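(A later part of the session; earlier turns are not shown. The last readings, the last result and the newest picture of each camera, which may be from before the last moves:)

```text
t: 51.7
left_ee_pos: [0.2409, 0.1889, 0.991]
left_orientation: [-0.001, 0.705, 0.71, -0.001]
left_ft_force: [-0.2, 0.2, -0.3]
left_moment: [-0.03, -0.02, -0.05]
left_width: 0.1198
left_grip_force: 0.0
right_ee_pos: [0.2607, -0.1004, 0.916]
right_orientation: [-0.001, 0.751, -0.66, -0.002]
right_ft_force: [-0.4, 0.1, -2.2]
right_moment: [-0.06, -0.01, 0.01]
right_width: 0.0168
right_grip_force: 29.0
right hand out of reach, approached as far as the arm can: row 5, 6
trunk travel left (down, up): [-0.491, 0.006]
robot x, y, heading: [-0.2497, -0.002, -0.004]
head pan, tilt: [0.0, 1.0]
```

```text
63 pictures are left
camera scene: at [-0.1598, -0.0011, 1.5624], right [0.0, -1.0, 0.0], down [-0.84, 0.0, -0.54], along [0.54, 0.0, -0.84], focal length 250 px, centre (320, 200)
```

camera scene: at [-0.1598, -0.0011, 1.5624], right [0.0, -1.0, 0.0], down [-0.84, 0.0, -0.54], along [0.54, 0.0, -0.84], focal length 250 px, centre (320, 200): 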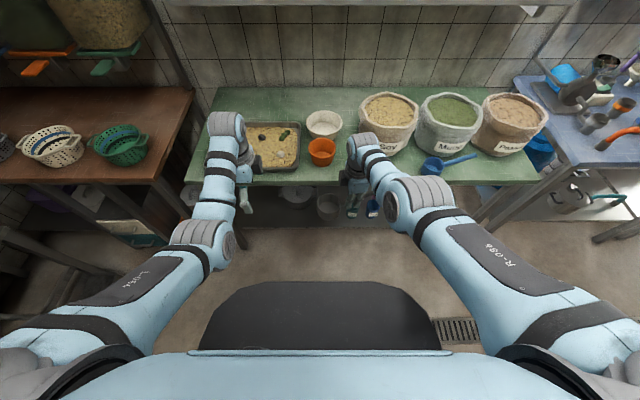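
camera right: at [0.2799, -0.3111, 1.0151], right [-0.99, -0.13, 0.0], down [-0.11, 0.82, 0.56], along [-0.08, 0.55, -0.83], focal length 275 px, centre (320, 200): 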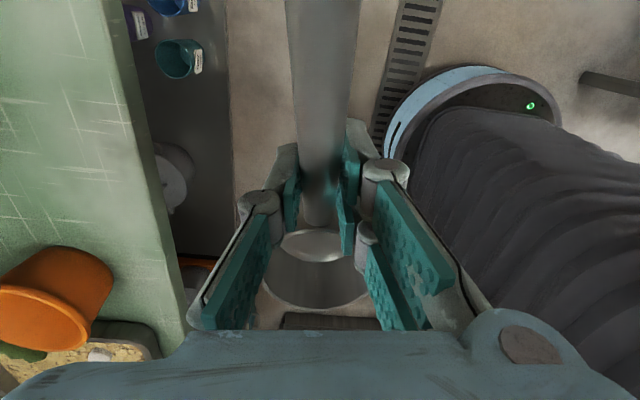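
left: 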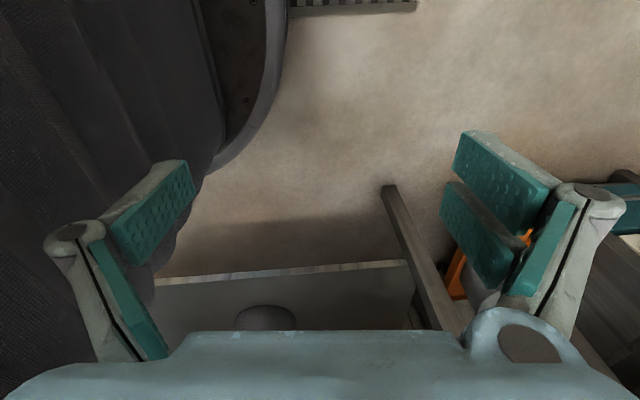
++++
§ **Source passage**
The arrest of corrupt judges whether diurnal or nocturnal is begging the grave issue of abuse of office at stake here. However, what is shameful in all the shenanigans is a kind of elite solidarity from the gentlemen and women of the Nigerian bench who are out to protect their clan from extinction.  It must be stated that lawyers, judges and their sympathisers are playing a reckless and dangerous game in seeking to suppress popular quest for a thorough and comprehensive probe of the judiciary in VIEW of the role played in the selling of justice to the highest bidders. The contentious language of the aggrieved from our learned friends is totally apposite the desire of President Mohammadu Buhari’s administration to rid every strata of our government structure of corruption.

We have to appreciate the fact that institutions are answerable to both the people and government that they serve. Our judiciary is a solid institution that had long been behaving as if it is above the law. It had continually drawn primordial strength as the custodian of our laws and last arbiter for the common man. Worse, the advent of monetized politics has brought out the defects, flaws and frailties of our judiciary.  One undeniable certainty, in the wake of the arrest of these corrupt judges, is the fact that a great number of our judges have desecrated the temple of justice in Nigeria without respect for both the rule of law, fairness and public good.

Our Judiciary is suffering from mass defilement of its temple by corrupt judges who are enemies of both our law, democracy and the ordinary people who are crying for justice in the face of abundant evidence of political corruption among the high and mighty. A corrective institution like our judiciary is not created to protect and shield the ruling few at the expense of the majority.
++++
§ **Actions to take**
A. Transcribe the source passage beginning at "The arrest of corrupt". Stop after "structure of corruption.".
B. Produce the text that comes next in the source passage.

§ **Task-by-task results**
A.
The arrest of corrupt judges whether diurnal or nocturnal is begging the grave issue of abuse of office at stake here. However, what is shameful in all the shenanigans is a kind of elite solidarity from the gentlemen and women of the Nigerian bench who are out to protect their clan from extinction.  It must be stated that lawyers, judges and their sympathisers are playing a reckless and dangerous game in seeking to suppress popular quest for a thorough and comprehensive probe of the judiciary in VIEW of the role played in the selling of justice to the highest bidders. The contentious language of the aggrieved from our learned friends is totally apposite the desire of President Mohammadu Buhari’s administration to rid every strata of our government structure of corruption.

B.
But that is the situation so far in our law courts especially when cases involve corrupt politicians, bankers and rich businessmen who have tons of CASH to buy justice and walk free after few celebrity-like appearance in our courts.

Nigerians have been brutalized into silence by judges’ rapacious assault on justice. In a space of uninspiring 16 years of our democratic resurgence, the stories of political corruption among our Governors, Minsters, Commissioners, Local Government chairmen had morphed into a typical Nigerian genre.  We read cases of heartless pension fund embezzlers walking away free from our law courts. In those years, we were blinded and deafened with mind boggling cases of billions of public MONEY being looted by these people in high places.

 

Economic and Financial Crime Commission (EFCC) took cases in lorry loads to courts. Evidence were tendered before our learned judges, but the secretive accommodation of corruption among their clan will not allow for a single conviction in those brutalizing years of lawlessness. The political class were able to buy justice from our judges. Our courts became a temple full of memorials but no memory of convictions. The persecuted became the persecutors and our judiciary turned into a laughing institution as moral bankruptcy took over.

Judges became impregnable in their judicial fortresses but the Nigerian public harboured secret resentment and contempt for most of the acquittal rulings that further accentuated Nigeria’s judicial poverty.  The National Judicial Council (NJC), a body of questionable integrity, has gone on preemptive mobilisations of clannish support for the legal saints who are too pure to be victims of corruption scrutiny. Yes, the illusions of judicial immunity will not die easily.

The Department of State Security (DSS) had, in what it called a sting operation, arrested Sylvester Ngwuta and Inyang Okoro, both of the Supreme Court;  the suspended Presiding Justice of the Court of Appeal, Ilorin Division, Justice Mohammed Tsamiya; Justice Kabiru Auta of the Kano State High Court and Justice Adeniyi Ademola of the Federal High Court, Abuja. Others arrested were the sacked Chief Judge of Enugu State, Justice I. A. Umezulike, and Muazu Pindiga of the Federal High Court, Gombe Division.

The Chief justice of the Federation (CJN) Justice Mahmud Mohammed has been out shadow boxing and dismissive of the raid. “We do not accept it. This portends real danger to the Nigerian democracy. It is contrary to all civilized norms and accepted standards.”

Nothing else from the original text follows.